MARA ‘discount’ is a myth once debt is included, warns VanEck’s Sigel

The two largest publicly traded companies holding bitcoin, Strategy (MSTR) and MARA Holdings (MARA), have each fallen about 40% over the past six weeks.

The MSTR correction has been widely covered by CoinDesk Research, but MARA, which is down 55% year over year, is also attracting attention as some investors consider it cheap at current levels.

Matthew Sigel, head of digital asset research at VanEck, maintains that the data does not support the perception of MARA as cheap. Sigel maintains that the company is actually trading at a premium to its bitcoin holdings and not at a discount.

Sigel highlights MARA’s $3.3 billion in outstanding convertible debt relative to its $4.9 billion in bitcoin holdings. The adjustment for the convertible debt leaves just $1.6 billion of net bitcoin value before accounting for any additional liabilities the mining business incurs.

That compares to a market capitalization of $4.7 billion, which Sigel implies MARA is actually trading at a premium once debt is included, rather than at a discount to its bitcoin holdings.

Sigel also addresses MARA’s high short interest, which currently stands at 27%. After adjusting for delta hedging related to the company’s convertible notes, Sigel estimates that the true short interest falls to about 15%, a reduction from 44%.
Sigel contrasts this with MSTR, which has more than $8 billion of convertible debt, compared to a market capitalization of $53 billion.

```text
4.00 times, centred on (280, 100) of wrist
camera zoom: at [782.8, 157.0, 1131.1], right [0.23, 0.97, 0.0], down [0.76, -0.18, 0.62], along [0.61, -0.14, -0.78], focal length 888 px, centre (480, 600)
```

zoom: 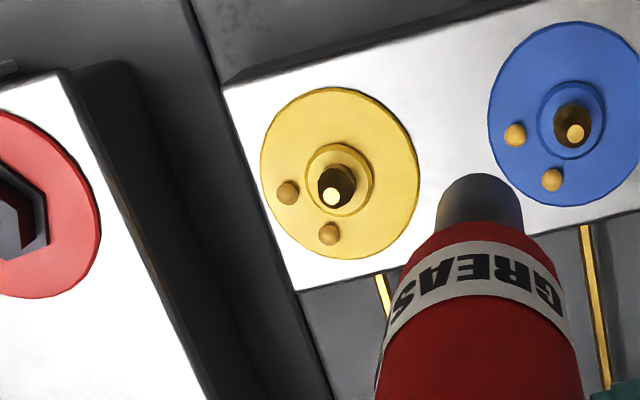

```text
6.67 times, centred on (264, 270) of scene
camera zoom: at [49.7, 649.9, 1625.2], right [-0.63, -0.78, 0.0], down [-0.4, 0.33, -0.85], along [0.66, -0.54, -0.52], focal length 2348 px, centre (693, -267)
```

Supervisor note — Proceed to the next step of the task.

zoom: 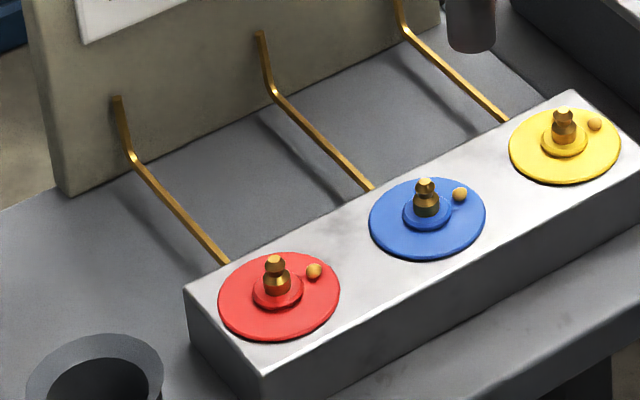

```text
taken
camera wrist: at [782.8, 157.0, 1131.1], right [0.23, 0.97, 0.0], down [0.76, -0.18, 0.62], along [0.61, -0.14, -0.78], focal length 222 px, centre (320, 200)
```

Once the hedge-related short positions are eliminated, MSTR’s short interest decreases by only 31%, or approximately 9 million shares. Sigel characterizes MARA’s short-term interest as more structural, compared to MSTR’s, which he sees as more fundamentally driven.

Sigel maintains that more than half of MARA stock’s volatility is due to its capital structure and funding dynamics rather than pure bitcoin beta. He concludes that MSTR offers much cleaner bitcoin duration exposure, while MARA’s mining capital performance is dominated by what he describes as a problematic capital structure.